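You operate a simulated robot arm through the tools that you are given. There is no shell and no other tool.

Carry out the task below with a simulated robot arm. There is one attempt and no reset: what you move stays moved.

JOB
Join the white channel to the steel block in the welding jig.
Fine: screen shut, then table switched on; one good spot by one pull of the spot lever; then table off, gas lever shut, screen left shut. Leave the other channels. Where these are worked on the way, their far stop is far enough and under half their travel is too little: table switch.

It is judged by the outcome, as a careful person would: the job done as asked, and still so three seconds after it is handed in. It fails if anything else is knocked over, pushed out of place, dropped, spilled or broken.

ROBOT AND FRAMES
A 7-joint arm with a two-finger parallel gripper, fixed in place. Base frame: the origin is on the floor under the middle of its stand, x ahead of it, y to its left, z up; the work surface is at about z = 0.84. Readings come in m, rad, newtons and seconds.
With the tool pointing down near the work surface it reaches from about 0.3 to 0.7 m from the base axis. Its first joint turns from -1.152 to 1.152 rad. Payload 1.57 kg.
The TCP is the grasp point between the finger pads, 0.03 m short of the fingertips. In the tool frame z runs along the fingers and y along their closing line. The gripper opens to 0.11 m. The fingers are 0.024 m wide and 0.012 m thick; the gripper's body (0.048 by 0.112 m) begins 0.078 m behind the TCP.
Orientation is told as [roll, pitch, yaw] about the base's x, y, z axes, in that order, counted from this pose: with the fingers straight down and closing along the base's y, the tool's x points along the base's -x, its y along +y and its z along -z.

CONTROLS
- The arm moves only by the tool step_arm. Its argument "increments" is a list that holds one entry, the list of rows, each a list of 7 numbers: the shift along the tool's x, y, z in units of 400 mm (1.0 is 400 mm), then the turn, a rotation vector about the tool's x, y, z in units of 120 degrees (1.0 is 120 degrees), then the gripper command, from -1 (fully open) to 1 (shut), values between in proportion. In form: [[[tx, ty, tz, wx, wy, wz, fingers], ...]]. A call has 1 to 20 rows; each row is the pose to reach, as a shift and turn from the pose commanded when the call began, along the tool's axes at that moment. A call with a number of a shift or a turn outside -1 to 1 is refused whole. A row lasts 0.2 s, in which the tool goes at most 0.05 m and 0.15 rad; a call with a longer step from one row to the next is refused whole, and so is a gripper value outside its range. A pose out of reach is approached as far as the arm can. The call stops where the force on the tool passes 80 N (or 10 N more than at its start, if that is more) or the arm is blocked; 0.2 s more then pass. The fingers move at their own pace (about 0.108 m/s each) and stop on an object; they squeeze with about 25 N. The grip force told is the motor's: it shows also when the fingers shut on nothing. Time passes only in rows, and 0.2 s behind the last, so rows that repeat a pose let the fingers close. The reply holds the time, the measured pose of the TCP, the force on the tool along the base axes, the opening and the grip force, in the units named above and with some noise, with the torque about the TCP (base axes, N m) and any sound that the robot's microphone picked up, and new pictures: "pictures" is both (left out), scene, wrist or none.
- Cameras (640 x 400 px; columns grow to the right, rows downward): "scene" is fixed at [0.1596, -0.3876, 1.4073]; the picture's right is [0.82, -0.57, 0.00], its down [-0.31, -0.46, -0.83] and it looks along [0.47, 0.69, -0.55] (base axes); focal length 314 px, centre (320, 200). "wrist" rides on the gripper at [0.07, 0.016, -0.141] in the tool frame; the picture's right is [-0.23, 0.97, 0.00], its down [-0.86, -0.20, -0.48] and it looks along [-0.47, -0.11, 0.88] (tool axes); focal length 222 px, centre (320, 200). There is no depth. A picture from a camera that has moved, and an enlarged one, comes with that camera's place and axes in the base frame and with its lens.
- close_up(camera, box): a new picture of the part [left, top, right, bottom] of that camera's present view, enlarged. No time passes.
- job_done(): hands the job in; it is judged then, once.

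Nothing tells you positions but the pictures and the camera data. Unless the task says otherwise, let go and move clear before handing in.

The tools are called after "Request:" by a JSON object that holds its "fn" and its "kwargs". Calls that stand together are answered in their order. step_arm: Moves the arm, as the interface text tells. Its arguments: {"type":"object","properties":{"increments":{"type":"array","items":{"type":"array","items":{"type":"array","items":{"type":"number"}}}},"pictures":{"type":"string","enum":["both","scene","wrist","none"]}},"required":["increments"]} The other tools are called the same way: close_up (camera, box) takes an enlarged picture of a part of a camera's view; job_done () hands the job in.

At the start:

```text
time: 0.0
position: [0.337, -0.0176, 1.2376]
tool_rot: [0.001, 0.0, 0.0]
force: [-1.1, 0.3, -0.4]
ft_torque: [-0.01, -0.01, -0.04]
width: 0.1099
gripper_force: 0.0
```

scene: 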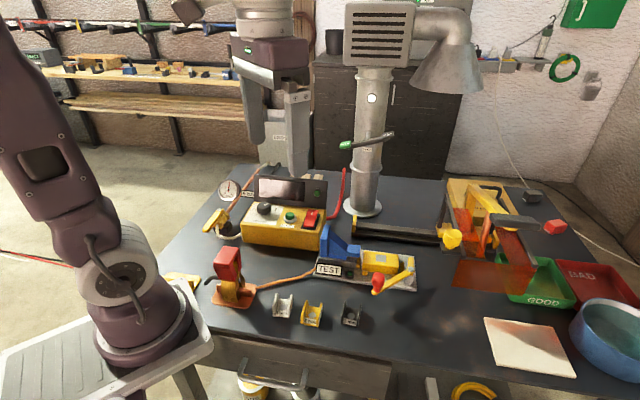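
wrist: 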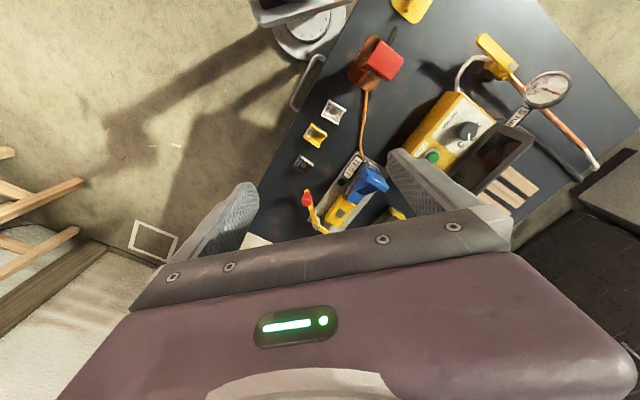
....................
### What is asked
Give every line back word for word and leave the pictures out. Use JSON: a list with one string for each line that is not empty.

### Solution
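[
  "You operate a simulated robot arm through the tools that you are given. There is no shell and no other tool.",
  "Carry out the task below with a simulated robot arm. There is one attempt and no reset: what you move stays moved.",
  "JOB",
  "Join the white channel to the steel block in the welding jig.",
  "Fine: screen shut, then table switched on; one good spot by one pull of the spot lever; then table off, gas lever shut, screen left shut. Leave the other channels. Where these are worked on the way, their far stop is far enough and under half their travel is too little: table switch.",
  "It is judged by the outcome, as a careful person would: the job done as asked, and still so three seconds after it is handed in. It fails if anything else is knocked over, pushed out of place, dropped, spilled or broken.",
  "ROBOT AND FRAMES",
  "A 7-joint arm with a two-finger parallel gripper, fixed in place. Base frame: the origin is on the floor under the middle of its stand, x ahead of it, y to its left, z up; the work surface is at about z = 0.84. Readings come in m, rad, newtons and seconds.",
  "With the tool pointing down near the work surface it reaches from about 0.3 to 0.7 m from the base axis. Its first joint turns from -1.152 to 1.152 rad. Payload 1.57 kg.",
  "The TCP is the grasp point between the finger pads, 0.03 m short of the fingertips. In the tool frame z runs along the fingers and y along their closing line. The gripper opens to 0.11 m. The fingers are 0.024 m wide and 0.012 m thick; the gripper's body (0.048 by 0.112 m) begins 0.078 m behind the TCP.",
  "Orientation is told as [roll, pitch, yaw] about the base's x, y, z axes, in that order, counted from this pose: with the fingers straight down and closing along the base's y, the tool's x points along the base's -x, its y along +y and its z along -z.",
  "CONTROLS",
  "- The arm moves only by the tool step_arm. Its argument \"increments\" is a list that holds one entry, the list of rows, each a list of 7 numbers: the shift along the tool's x, y, z in units of 400 mm (1.0 is 400 mm), then the turn, a rotation vector about the tool's x, y, z in units of 120 degrees (1.0 is 120 degrees), then the gripper command, from -1 (fully open) to 1 (shut), values between in proportion. In form: [[[tx, ty, tz, wx, wy, wz, fingers], ...]]. A call has 1 to 20 rows; each row is the pose to reach, as a shift and turn from the pose commanded when the call began, along the tool's axes at that moment. A call with a number of a shift or a turn outside -1 to 1 is refused whole. A row lasts 0.2 s, in which the tool goes at most 0.05 m and 0.15 rad; a call with a longer step from one row to the next is refused whole, and so is a gripper value outside its range. A pose out of reach is approached as far as the arm can. The call stops where the force on the tool passes 80 N (or 10 N more than at its start, if that is more) or the arm is blocked; 0.2 s more then pass. The fingers move at their own pace (about 0.108 m/s each) and stop on an object; they squeeze with about 25 N. The grip force told is the motor's: it shows also when the fingers shut on nothing. Time passes only in rows, and 0.2 s behind the last, so rows that repeat a pose let the fingers close. The reply holds the time, the measured pose of the TCP, the force on the tool along the base axes, the opening and the grip force, in the units named above and with some noise, with the torque about the TCP (base axes, N m) and any sound that the robot's microphone picked up, and new pictures: \"pictures\" is both (left out), scene, wrist or none.",
  "- Cameras (640 x 400 px; columns grow to the right, rows downward): \"scene\" is fixed at [0.1596, -0.3876, 1.4073]; the picture's right is [0.82, -0.57, 0.00], its down [-0.31, -0.46, -0.83] and it looks along [0.47, 0.69, -0.55] (base axes); focal length 314 px, centre (320, 200). \"wrist\" rides on the gripper at [0.07, 0.016, -0.141] in the tool frame; the picture's right is [-0.23, 0.97, 0.00], its down [-0.86, -0.20, -0.48] and it looks along [-0.47, -0.11, 0.88] (tool axes); focal length 222 px, centre (320, 200). There is no depth. A picture from a camera that has moved, and an enlarged one, comes with that camera's place and axes in the base frame and with its lens.",
  "- close_up(camera, box): a new picture of the part [left, top, right, bottom] of that camera's present view, enlarged. No time passes.",
  "- job_done(): hands the job in; it is judged then, once.",
  "Nothing tells you positions but the pictures and the camera data. Unless the task says otherwise, let go and move clear before handing in.",
  "The tools are called after \"Request:\" by a JSON object that holds its \"fn\" and its \"kwargs\". Calls that stand together are answered in their order. step_arm: Moves the arm, as the interface text tells. Its arguments: {\"type\":\"object\",\"properties\":{\"increments\":{\"type\":\"array\",\"items\":{\"type\":\"array\",\"items\":{\"type\":\"array\",\"items\":{\"type\":\"number\"}}}},\"pictures\":{\"type\":\"string\",\"enum\":[\"both\",\"scene\",\"wrist\",\"none\"]}},\"required\":[\"increments\"]} The other tools are called the same way: close_up (camera, box) takes an enlarged picture of a part of a camera's view; job_done () hands the job in.",
  "At the start:",
  "```text",
  "time: 0.0",
  "position: [0.337, -0.0176, 1.2376]",
  "tool_rot: [0.001, 0.0, 0.0]",
  "force: [-1.1, 0.3, -0.4]",
  "ft_torque: [-0.01, -0.01, -0.04]",
  "width: 0.1099",
  "gripper_force: 0.0",
  "```",
  "scene: ",
  "wrist: "
]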